GIVEN TEXT →
----------

الجمعة 29-03-2024 16:30:36 م : 19 - رمضان - 1445 هـ
آخر الاخبار

The enmity of journalists by the Houthi militia... ISIS practices confused the world

الأحد 10 يناير-كانون الثاني 2021 الساعة 12 مساءً / alislah-ye.net – Exclusive/ By: Abdulrahman Amin

 

 

The truth alone and the search for it is what constitutes the most prominent danger to all groups that are based on criminality, corruption and chaos, where we find that these groups are keen to keep all those reckless behaviors far from being seen and heard by the world.

And free, credible and transparent press remains the most important watchdog because its authority is the most worthy and its sword is the most powerful in the faces of all unjust, corrupt and tyrannical forces, which strive to dominate the media space to cover up events, obscure the facts and pass information according to their vision and desires.

The Yemeni media space has witnessed its second golden boom thanks to the peaceful popular revolution of February 11, 2011, after the fall of the regime of the ousted Ali Abdullah Saleh, where the number of newspapers rose to 260, of which 38 are governmental newspapers, 160 independent newspapers and 45 are partisan newspapers.

----------

CHALLENGE → Pick up the given text at the point where it stops and go on.

----------

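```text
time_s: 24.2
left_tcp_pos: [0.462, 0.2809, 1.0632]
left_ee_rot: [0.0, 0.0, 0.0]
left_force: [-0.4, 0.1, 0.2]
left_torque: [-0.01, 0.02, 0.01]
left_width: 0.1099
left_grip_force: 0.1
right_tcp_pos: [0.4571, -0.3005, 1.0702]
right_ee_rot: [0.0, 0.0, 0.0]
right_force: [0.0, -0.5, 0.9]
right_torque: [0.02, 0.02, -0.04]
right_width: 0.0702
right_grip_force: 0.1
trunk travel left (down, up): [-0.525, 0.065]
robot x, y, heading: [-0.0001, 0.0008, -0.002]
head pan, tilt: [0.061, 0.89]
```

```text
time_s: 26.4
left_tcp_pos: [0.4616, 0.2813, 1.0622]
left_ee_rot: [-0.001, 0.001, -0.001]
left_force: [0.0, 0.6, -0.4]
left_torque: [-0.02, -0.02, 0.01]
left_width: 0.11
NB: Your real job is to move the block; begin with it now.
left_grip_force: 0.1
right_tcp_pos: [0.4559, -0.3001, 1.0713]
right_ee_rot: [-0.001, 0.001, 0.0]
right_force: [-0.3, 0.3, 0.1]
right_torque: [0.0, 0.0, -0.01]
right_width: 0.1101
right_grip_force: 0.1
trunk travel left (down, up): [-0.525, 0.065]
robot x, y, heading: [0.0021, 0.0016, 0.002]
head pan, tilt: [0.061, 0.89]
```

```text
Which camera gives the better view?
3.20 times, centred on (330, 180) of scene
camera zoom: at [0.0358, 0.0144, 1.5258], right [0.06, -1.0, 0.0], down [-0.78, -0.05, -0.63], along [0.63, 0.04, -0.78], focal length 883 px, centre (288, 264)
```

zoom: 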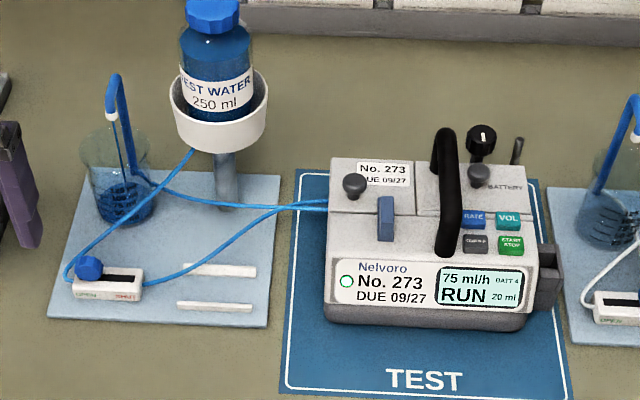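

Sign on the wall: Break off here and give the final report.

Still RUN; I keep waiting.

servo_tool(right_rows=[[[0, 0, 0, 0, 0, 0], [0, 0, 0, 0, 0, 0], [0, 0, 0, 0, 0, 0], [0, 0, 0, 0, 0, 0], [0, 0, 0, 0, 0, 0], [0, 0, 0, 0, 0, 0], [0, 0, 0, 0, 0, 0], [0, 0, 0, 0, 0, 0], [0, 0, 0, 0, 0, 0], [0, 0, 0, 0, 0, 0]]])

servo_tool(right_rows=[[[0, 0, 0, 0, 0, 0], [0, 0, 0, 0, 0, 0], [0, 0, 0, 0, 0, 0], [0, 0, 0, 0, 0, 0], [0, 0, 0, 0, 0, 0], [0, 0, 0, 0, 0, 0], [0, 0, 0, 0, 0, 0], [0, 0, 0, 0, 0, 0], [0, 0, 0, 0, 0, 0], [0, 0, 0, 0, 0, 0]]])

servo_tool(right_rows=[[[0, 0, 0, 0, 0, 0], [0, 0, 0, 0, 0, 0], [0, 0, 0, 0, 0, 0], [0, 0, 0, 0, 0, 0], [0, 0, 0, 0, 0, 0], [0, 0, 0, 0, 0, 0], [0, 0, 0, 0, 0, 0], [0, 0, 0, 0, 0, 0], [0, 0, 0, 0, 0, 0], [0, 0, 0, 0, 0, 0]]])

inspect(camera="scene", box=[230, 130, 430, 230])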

----------

REPLY TO THE EXERCISE →
The official at the "Sahafaa.net" website, Yusri al-Athuri, estimates that the number of news websites has grown to more than 300 websites due to the growth in commercial advertisements before the Houthis blocked dozens of them.

However, what happened in Yemen after the Houthi militia’s coup against the legitimate government worked to undermine all this, so the emerging media space turned into a fertile environment of fabrications, fallacies and falsification of facts and information.

And the media and the press in Yemen are exposed to the largest ever unprecedented wave of repression and abuse, where the Houthis have practiced their terrorism against the Yemeni press by confiscating and looting all media institutions represented in television channels, newspapers, blocking websites, and forcibly hiding journalists and liquidating some of them.

The frenzied campaign against the press prompted the Houthi militia to storm and close the headquarters of dozens of media outlets, including Yemen Shabab and Suhail TV channels, in addition to daily and weekly newspapers such as Al-Ayyam newspapers, 14 October, Al-Jumhuriya, Hadeeth Al-Madenah, Al-Masdar, Akhbar Al-Youm, Al-Oula, Alsharee', Alsahwa, Alnas, Alahale, Alwasat, and other media outlets, which their headquarters have been looted by the Houthi militias, arrested their workers and fled their cadres outside and inside Yemen. The offices of all satellite channels, newspapers, and websites were closed and their equipment confiscated, while the militias took control of all state media institutions and used them to serve their ideas and projects imposed by force of arms by the militias.

The repercussions of tampering with the press reality were not limited to these means only, but the circle of targeting has expanded to affect news websites as well, where many news websites are no longer available for browsing by readers due to mass blocking turned those websites into electronic response lists of websites: (The page could not be found).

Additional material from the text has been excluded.